Part of a major global initiative, the EX-DR TB project has twin aims: to promote improved stewardship of bedaquiline to reduce drivers of resistance, and to advance the development of new treatment options to supplement or replace bedaquiline. 

Although molecular diagnostics can detect resistance to some components of TB drug treatments (such as rifampicin), these are not routinely used, particularly for bedaquiline. As a result, a drug-resistant infection is often only detected when patients fail to respond to treatment, which may be several months after treatment has begun. 

It is becoming clear that patients primarily acquire bedaquiline-resistant infections from others; infections do not typically become resistant during treatment. Hence, if patients were tested for bedaquiline resistance as soon as the disease was detected, they could be initiated on a more effective regimen immediately.

Recently, a new strategy for detecting bedaquiline resistance has been developed. Mechanistically, resistance most often develops because of mutations that boost the activity of pumps that eject bedaquiline out of TB bacteria. Mutations can be detected by a combination of PCR, which specifically amplifies DNA copies of the gene coding for the efflux pump, followed by sequencing of this amplified DNA. Importantly, this approach can be applied directly to clinical samples, yielding rapid results. 

This technology is being widely introduced in sub-Saharan Africa thanks to a Gates Foundation project. Through the EX-DR TB project, this infrastructure to detect bedaquiline resistance will be explored. In addition, the technology will be used to detect a mutation associated with isoniazid resistance that is not picked up by existing molecular tests and is frequently found alongside bedaquiline resistance.

Alongside this work, consultations will be held to agree a standard treatment regimen for bedaquiline-resistant TB to ensure that use of the drug is optimised.

This will help to slow the development of drug resistance, but alternative treatments will still be needed.
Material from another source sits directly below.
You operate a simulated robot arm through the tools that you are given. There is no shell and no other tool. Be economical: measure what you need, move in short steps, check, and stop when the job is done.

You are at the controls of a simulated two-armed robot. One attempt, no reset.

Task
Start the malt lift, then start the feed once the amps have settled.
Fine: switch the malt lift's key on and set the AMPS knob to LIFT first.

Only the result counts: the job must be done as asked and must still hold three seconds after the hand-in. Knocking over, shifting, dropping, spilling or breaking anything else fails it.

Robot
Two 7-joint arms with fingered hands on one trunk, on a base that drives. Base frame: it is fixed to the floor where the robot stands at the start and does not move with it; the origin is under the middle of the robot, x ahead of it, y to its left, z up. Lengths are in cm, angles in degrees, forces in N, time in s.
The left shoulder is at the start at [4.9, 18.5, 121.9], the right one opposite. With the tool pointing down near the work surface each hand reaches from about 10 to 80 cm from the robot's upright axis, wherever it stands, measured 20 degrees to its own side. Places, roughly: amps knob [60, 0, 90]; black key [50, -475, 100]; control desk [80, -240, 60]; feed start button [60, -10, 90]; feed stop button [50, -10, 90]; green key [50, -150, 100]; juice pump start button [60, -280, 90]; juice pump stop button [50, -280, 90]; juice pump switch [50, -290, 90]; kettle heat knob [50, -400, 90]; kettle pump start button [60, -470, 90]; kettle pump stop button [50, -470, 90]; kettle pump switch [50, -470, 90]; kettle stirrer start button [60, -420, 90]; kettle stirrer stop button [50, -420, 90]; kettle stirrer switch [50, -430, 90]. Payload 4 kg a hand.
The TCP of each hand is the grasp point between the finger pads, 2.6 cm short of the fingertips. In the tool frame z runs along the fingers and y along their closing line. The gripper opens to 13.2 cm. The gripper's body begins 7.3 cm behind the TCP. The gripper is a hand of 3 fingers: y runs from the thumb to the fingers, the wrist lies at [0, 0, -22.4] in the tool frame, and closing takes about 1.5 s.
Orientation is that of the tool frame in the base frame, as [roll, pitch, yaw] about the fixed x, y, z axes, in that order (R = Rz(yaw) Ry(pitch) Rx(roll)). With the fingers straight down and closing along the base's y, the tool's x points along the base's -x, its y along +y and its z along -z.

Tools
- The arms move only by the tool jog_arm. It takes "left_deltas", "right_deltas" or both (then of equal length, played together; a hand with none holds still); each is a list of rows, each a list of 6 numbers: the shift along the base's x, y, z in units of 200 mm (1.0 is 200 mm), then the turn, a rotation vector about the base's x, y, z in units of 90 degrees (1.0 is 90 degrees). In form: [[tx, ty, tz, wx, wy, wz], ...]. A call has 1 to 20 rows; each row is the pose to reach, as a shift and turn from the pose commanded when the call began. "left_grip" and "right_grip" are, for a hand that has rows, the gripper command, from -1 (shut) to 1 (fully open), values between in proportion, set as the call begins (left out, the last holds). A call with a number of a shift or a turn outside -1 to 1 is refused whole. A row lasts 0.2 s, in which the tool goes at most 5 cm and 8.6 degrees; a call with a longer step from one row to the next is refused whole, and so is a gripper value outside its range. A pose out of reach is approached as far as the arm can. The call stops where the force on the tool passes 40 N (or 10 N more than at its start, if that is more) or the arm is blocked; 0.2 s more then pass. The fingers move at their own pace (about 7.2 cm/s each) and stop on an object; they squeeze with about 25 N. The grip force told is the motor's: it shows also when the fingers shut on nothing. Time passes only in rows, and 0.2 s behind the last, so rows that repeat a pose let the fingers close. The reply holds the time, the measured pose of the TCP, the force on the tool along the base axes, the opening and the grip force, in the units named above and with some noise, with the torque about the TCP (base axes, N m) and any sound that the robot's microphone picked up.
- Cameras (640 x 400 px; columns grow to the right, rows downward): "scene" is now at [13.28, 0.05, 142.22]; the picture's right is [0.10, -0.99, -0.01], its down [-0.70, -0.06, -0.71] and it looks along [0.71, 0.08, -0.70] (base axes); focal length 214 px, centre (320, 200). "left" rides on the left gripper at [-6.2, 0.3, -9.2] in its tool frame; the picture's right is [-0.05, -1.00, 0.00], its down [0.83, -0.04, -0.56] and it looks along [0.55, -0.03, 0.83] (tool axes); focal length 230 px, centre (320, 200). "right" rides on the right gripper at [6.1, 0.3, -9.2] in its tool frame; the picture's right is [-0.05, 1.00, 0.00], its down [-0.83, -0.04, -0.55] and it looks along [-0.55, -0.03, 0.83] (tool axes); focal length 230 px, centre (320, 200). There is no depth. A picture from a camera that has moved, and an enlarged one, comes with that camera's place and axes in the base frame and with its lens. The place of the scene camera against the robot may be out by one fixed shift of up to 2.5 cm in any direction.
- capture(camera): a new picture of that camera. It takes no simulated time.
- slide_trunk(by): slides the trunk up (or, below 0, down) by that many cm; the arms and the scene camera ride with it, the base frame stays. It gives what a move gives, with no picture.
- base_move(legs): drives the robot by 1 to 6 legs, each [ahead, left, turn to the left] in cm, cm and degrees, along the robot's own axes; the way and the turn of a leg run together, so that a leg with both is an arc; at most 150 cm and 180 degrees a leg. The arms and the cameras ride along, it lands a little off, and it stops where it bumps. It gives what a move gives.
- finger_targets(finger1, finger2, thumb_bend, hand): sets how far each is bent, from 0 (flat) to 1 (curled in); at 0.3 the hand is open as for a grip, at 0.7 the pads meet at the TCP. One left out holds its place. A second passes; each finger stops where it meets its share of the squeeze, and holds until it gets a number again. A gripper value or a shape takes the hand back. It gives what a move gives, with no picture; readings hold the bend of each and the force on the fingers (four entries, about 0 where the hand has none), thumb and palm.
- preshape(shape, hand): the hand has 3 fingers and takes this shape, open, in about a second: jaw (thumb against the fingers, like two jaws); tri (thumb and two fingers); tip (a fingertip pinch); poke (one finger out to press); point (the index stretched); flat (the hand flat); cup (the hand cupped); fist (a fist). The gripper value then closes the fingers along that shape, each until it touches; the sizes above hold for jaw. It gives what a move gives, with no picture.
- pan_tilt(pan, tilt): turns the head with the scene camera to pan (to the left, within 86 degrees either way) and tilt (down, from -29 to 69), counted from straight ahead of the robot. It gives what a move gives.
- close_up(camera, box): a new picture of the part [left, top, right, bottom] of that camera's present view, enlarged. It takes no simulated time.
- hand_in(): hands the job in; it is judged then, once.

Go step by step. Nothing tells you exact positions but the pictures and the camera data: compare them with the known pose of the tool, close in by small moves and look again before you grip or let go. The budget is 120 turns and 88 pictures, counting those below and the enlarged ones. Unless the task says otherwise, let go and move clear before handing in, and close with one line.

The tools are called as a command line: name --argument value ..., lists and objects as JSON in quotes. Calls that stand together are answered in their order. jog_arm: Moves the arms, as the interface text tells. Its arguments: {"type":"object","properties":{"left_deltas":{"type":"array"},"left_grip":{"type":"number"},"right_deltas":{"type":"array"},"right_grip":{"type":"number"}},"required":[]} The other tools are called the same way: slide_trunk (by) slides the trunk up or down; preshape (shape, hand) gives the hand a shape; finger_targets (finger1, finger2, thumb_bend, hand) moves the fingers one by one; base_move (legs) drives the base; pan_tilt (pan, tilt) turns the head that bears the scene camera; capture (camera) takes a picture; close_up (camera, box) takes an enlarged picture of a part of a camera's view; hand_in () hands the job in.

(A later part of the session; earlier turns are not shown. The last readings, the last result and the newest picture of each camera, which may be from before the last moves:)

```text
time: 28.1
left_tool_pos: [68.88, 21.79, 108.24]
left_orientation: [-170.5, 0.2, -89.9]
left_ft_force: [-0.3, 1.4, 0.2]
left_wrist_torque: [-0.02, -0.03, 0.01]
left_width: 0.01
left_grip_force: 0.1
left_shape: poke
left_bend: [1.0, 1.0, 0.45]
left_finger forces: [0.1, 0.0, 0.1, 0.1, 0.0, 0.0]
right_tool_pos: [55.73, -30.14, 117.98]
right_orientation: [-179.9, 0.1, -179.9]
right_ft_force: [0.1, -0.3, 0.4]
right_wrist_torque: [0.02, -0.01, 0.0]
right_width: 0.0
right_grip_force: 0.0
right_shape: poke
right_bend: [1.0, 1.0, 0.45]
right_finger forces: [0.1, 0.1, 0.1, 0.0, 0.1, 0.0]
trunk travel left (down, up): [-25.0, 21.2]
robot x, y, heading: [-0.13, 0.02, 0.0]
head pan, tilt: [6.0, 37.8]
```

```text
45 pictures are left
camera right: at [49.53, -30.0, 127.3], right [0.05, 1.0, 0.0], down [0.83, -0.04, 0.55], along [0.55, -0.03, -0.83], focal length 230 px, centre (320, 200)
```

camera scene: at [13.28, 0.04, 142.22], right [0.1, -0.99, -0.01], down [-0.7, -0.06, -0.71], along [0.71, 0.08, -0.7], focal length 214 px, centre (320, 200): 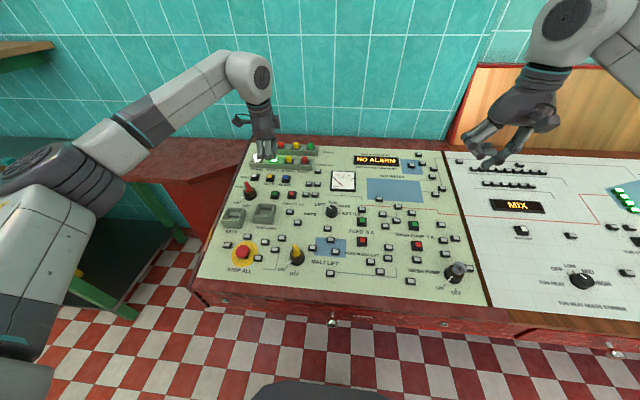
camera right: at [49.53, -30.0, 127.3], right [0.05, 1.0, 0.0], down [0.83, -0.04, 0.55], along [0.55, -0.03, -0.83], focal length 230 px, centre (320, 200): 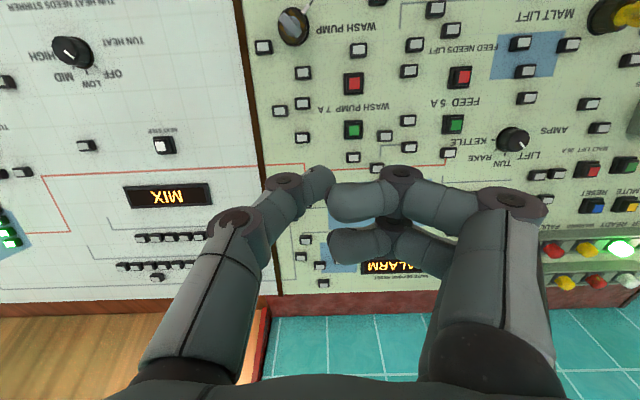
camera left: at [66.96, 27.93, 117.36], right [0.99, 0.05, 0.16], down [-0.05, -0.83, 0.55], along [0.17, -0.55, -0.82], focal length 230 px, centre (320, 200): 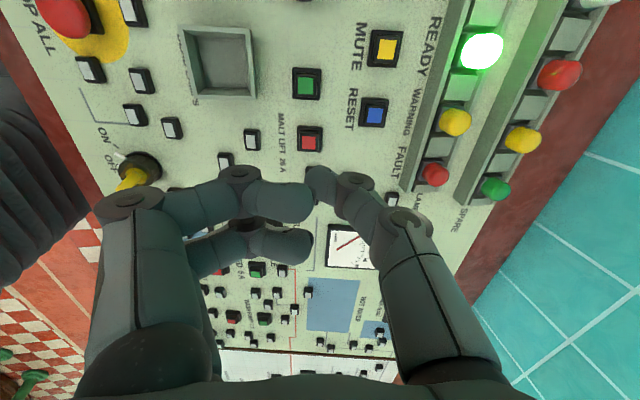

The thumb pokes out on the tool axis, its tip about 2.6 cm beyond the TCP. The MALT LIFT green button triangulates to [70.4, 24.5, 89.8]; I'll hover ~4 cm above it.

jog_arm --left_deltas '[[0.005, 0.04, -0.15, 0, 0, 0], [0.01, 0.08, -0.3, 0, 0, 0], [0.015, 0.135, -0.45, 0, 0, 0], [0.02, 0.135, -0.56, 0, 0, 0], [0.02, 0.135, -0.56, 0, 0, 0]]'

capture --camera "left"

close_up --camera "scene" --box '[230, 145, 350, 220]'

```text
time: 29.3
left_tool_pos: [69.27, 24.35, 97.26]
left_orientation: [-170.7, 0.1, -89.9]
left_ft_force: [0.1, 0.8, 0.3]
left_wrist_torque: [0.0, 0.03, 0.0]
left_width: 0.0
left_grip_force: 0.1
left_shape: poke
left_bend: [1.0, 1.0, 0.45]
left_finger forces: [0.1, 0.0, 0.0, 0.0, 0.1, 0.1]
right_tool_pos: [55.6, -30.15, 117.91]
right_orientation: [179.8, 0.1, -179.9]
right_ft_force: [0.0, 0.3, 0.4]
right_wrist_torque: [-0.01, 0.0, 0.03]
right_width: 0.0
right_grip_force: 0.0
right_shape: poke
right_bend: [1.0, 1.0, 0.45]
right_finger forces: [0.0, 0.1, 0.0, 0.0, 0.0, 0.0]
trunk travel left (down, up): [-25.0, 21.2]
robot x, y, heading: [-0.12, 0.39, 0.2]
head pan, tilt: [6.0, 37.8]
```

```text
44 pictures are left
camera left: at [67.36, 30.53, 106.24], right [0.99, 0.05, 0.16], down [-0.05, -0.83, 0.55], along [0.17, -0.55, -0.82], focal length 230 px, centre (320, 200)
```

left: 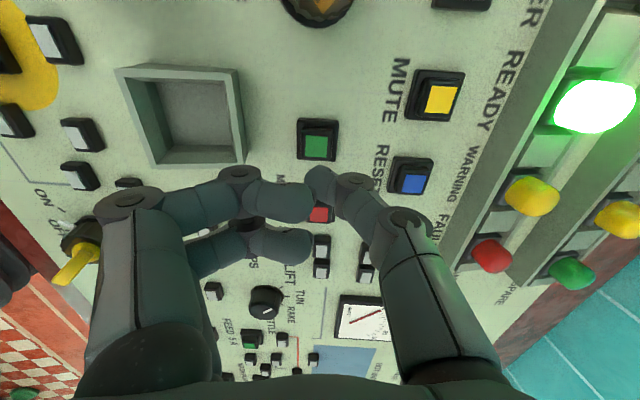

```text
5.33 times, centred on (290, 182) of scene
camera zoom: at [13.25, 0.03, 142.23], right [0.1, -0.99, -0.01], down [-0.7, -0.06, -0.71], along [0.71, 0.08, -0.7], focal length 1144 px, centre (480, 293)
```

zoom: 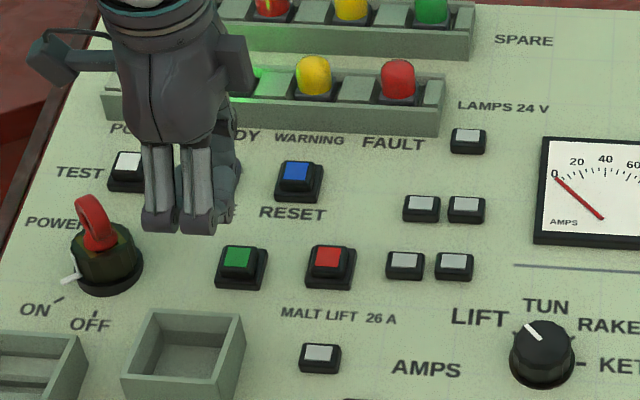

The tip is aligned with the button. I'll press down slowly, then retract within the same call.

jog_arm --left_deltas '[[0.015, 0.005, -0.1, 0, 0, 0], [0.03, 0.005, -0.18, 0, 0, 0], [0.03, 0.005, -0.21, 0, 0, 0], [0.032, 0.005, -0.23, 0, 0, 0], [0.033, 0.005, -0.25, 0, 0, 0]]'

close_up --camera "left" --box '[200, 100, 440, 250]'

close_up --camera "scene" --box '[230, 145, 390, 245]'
As part of a wider global programme, the EX-DR TB project will assess the efficacy and safety of two novel drug combinations. One will include a relative of bedaquiline showing significantly higher efficacy. The other will focus on drugs from different chemical classes, which should not be affected by bedaquiline resistance. The project is linked to multiple drug development networks, enabling them to select the most promising options. 

Impact

The EX-DR TB project is addressing one of sub-Saharan Africa’s most pressing health problems, multidrug-resistant tuberculosis. It will:

• Validate an approach for detecting bedaquiline-resistant TB bacteria.
• Ensure more consistent and targeted use of bedaquiline-containing regimens and improve treatment of bedaquiline-resistant infections.
• Advance the development of new TB drug treatments.

Collectively, project activities will help to preserve the potency of a critical drug central to the treatment of multidrug-resistant TB and also ensure the availability of additional drug treatments.